DOCUMENT TEXT:
>>>

I am dumbfounded and lost.

Curtis

This worked for me from an SSH terminal while device was still on eth0. You just invoke it as

ha network update ... (also removing the extra space before ipv6-method)

Launch a reboot, disconnect ethernet cable, and there she is on WiFi!

Hello. I’ve tried this method, and I get this on network info:
vlan: null
wifi: null

I’m using a mini PC. Any ideas of what’s happen?
Thanks in advance.

Thank you!! My desktop is MacOS, and it will not remount the flashed SD card without repairing the file system, which makes it unbootable. I was thrashing around with the CLI before reading this, works great! Thank you again!!

Thanks. This worked as expected and is way better way to set up WIFI than going through USB stick configuration file.

How can I delete previous WiFi connections & PSKs?

HA 2022.9.0b I have the WiFi set up and working on a Pi 4b. I use it as a connection to a sandboxed network however if the access point is not available it connects to previously connected AP. This is not desirable, but I see no way to “forget” previous connections.

Running HA 2022.9 on rpi3B, I can’t get make the switch from connected eth to wlan; I tried several things:

  • on UI (Settings->system->network) setting wlan IP4 fixed IO and ssid fails on save and all entered is forgotten.

<<<

DATA LINES:
>>>

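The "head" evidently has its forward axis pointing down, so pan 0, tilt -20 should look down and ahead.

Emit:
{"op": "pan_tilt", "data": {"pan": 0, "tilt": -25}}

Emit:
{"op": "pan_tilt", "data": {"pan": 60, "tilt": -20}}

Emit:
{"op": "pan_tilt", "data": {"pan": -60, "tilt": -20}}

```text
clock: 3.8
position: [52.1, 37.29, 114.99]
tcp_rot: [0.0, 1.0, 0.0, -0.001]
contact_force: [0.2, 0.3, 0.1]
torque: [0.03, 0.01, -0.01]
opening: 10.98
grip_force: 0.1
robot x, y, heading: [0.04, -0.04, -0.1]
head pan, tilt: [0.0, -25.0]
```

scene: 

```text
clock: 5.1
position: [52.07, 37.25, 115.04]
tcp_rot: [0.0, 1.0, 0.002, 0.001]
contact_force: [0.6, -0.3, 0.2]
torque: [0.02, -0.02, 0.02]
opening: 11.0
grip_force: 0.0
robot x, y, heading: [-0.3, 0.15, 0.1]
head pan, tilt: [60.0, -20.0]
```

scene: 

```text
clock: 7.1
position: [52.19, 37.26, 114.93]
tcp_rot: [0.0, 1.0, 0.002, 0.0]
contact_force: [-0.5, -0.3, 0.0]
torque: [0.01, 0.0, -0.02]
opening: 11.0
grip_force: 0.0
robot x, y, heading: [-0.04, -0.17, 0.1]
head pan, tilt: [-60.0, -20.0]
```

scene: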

<<<

WHAT YOU HAVE TO DO: Copy the whole document text, the one that starts with "I am dumbfounded".

TASK RESPONSE:
I am dumbfounded and lost.

Curtis

This worked for me from an SSH terminal while device was still on eth0. You just invoke it as

ha network update ... (also removing the extra space before ipv6-method)

Launch a reboot, disconnect ethernet cable, and there she is on WiFi!

Hello. I’ve tried this method, and I get this on network info:
vlan: null
wifi: null

I’m using a mini PC. Any ideas of what’s happen?
Thanks in advance.

Thank you!! My desktop is MacOS, and it will not remount the flashed SD card without repairing the file system, which makes it unbootable. I was thrashing around with the CLI before reading this, works great! Thank you again!!

Thanks. This worked as expected and is way better way to set up WIFI than going through USB stick configuration file.

How can I delete previous WiFi connections & PSKs?

HA 2022.9.0b I have the WiFi set up and working on a Pi 4b. I use it as a connection to a sandboxed network however if the access point is not available it connects to previously connected AP. This is not desirable, but I see no way to “forget” previous connections.

Running HA 2022.9 on rpi3B, I can’t get make the switch from connected eth to wlan; I tried several things:

  • on UI (Settings->system->network) setting wlan IP4 fixed IO and ssid fails on save and all entered is forgotten.